Standing for What Is Right

It is hard to believe I’m actually awake! After twenty years of going away to work, I now have my office in our home. Often I will hear a quiet knocking on the door. I open it, and a little one will come in. After a hug and updating me on the latest news, the child is gone.

Years ago, God put the desire in my heart to work, vocationally, out of our home, but I saw no further direction. So we waited and waited. We would pray, “Lord, we believe You are giving us this desire. We will wait until You show us clearly what to do.” Then, all of a sudden three years ago, we were given the leading to launch a business. What was strange was that I was working full time. I sure didn’t have time to do any real work in a business we would start. There was barely time to put together the paperwork to set it up.

After our oldest son graduated from high school, we were able to have him contract out through our new business. God had us put our business in place prior to our needing it. It was the perfect vehicle for his contracting. However, we felt that wasn’t going to be the only purpose for the business. I still wanted to be home working full time for the business, but I clearly believed God was saying “not now.”

On the twenty-first of January 1997, God led me to take a stand at my job that we thought might cost me that job. Unfortunately, we were not prepared to be without an income, but we knew God would provide if that was His will. To our total amazement, the potential of losing the job dragged on all year.

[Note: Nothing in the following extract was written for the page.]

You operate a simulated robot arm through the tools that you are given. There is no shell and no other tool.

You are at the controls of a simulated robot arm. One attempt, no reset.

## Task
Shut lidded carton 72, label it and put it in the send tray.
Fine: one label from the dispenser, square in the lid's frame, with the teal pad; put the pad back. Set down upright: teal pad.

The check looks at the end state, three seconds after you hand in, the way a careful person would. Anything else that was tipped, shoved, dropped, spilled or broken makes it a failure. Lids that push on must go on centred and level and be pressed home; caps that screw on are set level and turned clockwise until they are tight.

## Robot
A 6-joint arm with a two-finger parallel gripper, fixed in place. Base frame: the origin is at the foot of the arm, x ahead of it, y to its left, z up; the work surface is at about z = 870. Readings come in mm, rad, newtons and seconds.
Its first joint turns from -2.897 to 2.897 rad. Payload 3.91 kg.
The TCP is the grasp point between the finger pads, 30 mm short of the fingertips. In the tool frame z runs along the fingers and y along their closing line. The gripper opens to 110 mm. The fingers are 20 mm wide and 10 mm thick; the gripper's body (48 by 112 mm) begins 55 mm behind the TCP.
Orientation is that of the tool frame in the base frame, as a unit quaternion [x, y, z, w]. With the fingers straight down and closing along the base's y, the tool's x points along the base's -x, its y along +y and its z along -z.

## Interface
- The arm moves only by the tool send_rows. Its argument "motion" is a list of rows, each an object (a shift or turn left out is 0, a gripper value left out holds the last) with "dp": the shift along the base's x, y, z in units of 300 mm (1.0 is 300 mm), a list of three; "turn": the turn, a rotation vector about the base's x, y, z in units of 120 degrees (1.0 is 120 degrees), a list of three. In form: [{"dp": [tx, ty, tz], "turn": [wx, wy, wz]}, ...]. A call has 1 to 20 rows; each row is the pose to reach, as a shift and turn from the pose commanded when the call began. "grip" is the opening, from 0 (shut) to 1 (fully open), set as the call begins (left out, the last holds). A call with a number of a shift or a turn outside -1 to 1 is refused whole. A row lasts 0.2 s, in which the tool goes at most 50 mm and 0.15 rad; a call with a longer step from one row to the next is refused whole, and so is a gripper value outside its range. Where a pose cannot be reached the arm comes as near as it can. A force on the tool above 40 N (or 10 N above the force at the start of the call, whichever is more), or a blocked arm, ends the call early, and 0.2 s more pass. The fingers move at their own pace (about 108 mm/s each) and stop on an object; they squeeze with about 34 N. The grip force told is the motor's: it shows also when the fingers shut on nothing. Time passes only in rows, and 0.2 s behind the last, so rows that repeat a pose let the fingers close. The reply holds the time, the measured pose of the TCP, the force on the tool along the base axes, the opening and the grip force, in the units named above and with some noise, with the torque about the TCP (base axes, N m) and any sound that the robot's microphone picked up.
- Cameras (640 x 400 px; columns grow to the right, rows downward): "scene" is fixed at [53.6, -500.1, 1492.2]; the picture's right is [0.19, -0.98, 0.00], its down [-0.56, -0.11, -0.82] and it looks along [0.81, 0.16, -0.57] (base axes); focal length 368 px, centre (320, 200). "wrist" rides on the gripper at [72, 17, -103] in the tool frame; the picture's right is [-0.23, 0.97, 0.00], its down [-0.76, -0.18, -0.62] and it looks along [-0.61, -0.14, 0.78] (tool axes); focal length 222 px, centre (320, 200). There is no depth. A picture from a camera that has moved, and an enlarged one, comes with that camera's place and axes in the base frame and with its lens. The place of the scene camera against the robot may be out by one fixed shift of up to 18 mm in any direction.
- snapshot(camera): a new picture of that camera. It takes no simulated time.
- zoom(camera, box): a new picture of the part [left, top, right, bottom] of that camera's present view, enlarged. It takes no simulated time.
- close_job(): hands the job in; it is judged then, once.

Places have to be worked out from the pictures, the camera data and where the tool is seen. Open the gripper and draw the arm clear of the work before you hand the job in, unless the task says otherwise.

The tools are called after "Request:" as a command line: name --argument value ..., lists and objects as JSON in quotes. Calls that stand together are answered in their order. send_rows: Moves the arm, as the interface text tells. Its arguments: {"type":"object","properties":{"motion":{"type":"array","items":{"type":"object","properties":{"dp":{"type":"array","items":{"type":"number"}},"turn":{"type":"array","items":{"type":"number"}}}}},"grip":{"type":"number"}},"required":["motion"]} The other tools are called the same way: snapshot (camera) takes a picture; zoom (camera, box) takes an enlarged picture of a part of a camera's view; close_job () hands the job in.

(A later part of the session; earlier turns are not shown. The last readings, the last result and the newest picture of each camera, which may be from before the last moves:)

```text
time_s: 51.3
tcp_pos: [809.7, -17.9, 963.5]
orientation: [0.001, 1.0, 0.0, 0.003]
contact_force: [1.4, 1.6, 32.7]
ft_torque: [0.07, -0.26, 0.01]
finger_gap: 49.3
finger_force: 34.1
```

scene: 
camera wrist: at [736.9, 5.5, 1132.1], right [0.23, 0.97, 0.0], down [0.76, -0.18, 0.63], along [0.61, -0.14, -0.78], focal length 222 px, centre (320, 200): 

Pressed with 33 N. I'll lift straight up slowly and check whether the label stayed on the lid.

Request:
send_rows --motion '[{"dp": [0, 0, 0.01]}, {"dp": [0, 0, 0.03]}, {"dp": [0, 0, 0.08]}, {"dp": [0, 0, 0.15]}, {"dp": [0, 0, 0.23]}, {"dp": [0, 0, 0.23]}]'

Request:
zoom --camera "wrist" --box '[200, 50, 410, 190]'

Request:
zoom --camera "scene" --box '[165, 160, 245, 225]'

One day I would think I was going to be fired, and the next it would quiet down!

It was such a wonderful time of learning to rest and trust in my Lord Jesus’ care. I can’t remember one night of losing sleep over it. Don’t get me wrong. It wasn’t that I didn’t care, or that I had my head in the clouds. There was just peace about it and thankfulness that Christ was dealing with the situation.

The next thing we knew, they were no longer talking about firing me. Now there was talk of laying me off. The funny thing was that this was great news since there would be some financial consideration with a layoff as opposed to being fired. We had been praying, “Lord, just make it clear to us that You really want me to leave.” What could be clearer than to have your employer lay you off? Right?

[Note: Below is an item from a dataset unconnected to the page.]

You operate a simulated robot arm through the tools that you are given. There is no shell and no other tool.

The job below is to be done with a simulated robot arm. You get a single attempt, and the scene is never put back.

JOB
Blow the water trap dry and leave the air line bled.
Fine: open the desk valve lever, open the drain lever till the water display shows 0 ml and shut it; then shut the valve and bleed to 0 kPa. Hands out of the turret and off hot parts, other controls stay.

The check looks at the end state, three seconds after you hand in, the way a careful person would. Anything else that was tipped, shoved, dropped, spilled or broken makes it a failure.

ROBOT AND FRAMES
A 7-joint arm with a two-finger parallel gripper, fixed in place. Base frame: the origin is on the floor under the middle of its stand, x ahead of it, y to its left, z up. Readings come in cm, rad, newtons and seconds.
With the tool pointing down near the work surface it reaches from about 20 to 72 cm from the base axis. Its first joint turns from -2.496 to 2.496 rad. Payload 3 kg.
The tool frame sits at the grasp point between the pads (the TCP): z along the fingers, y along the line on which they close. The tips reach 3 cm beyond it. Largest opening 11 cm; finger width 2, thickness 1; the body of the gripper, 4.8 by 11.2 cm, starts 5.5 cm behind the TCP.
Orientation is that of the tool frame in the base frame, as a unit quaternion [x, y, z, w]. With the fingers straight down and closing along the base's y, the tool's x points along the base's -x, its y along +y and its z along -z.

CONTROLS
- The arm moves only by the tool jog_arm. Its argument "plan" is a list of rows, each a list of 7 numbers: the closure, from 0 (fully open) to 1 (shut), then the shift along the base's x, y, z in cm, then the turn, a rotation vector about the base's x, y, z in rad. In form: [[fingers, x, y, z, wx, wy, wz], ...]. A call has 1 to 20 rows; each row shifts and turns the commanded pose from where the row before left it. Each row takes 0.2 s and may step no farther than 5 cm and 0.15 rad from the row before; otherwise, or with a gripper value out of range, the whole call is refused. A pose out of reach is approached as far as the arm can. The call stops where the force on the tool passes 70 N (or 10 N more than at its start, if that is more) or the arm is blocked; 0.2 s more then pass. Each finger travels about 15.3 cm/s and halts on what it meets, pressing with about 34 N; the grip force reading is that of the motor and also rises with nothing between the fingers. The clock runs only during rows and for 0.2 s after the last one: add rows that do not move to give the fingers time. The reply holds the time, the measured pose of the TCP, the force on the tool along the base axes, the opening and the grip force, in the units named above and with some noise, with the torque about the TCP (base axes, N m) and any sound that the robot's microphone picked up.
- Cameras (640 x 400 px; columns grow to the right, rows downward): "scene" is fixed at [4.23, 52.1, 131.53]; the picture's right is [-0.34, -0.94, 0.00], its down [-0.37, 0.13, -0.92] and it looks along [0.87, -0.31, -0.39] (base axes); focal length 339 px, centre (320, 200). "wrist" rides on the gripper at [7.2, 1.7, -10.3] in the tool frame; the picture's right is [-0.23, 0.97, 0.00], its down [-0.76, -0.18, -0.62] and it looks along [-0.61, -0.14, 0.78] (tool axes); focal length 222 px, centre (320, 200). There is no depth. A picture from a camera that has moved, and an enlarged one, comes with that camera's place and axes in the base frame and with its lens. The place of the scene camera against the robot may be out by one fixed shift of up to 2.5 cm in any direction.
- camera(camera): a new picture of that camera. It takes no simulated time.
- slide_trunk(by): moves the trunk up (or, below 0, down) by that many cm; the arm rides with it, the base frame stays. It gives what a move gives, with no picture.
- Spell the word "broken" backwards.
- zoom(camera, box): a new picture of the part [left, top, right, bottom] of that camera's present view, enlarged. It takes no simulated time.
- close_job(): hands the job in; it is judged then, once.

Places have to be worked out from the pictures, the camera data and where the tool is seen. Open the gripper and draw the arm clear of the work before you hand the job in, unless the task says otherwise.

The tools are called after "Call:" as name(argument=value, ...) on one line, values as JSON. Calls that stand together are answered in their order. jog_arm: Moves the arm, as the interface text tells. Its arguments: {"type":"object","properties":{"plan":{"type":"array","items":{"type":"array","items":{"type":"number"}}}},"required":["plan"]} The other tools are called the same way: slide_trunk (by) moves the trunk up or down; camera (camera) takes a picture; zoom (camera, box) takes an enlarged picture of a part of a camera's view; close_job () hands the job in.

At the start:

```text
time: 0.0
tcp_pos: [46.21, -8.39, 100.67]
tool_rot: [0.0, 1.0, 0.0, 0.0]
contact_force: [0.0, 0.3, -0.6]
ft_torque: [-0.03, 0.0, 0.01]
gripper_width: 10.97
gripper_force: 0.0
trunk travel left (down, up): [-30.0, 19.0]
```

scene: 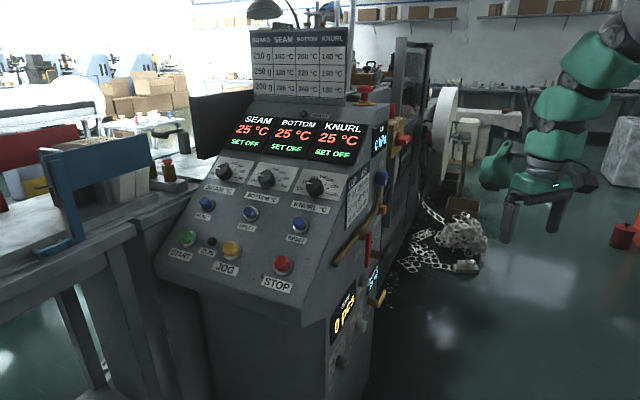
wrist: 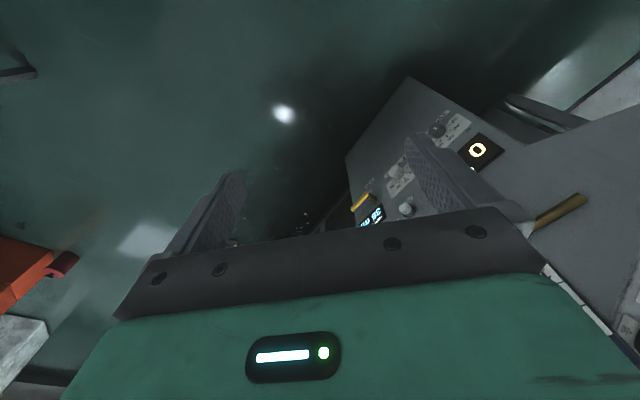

Then my employer decided to give me a choice between another job and a layoff. This was not according to our plan at all! God was supposed to make it absolutely clear by not giving us any room for a decision. This new twist brought some real earnestness to our prayers. Finally, God gave Teri and me full peace that I was to leave and come home.

I stand in awe of how the Lord has directed over the last year. It would be very easy to laugh as I look up the road ahead. I have told some that I feel like I’m “out of the boat” right now. I find my competitors and other challenges to be the “waves.” However, as long as I keep my eyes on the Lord Jesus, I have real joy and peace.

I know some of you may face similar challenges. My encouragement to you is: don’t be concerned with your perceived consequences to a decision, but look only to the Lord for His direction. That is the only thing that matters and will enable you to be calm in the midst of a storm. If I did not have the clear assurance I’m here because God wants me here, I would be troubled indeed. Our prayer has been and will continue to be, “Lord, what do You want us to do that will bring You the most glory?”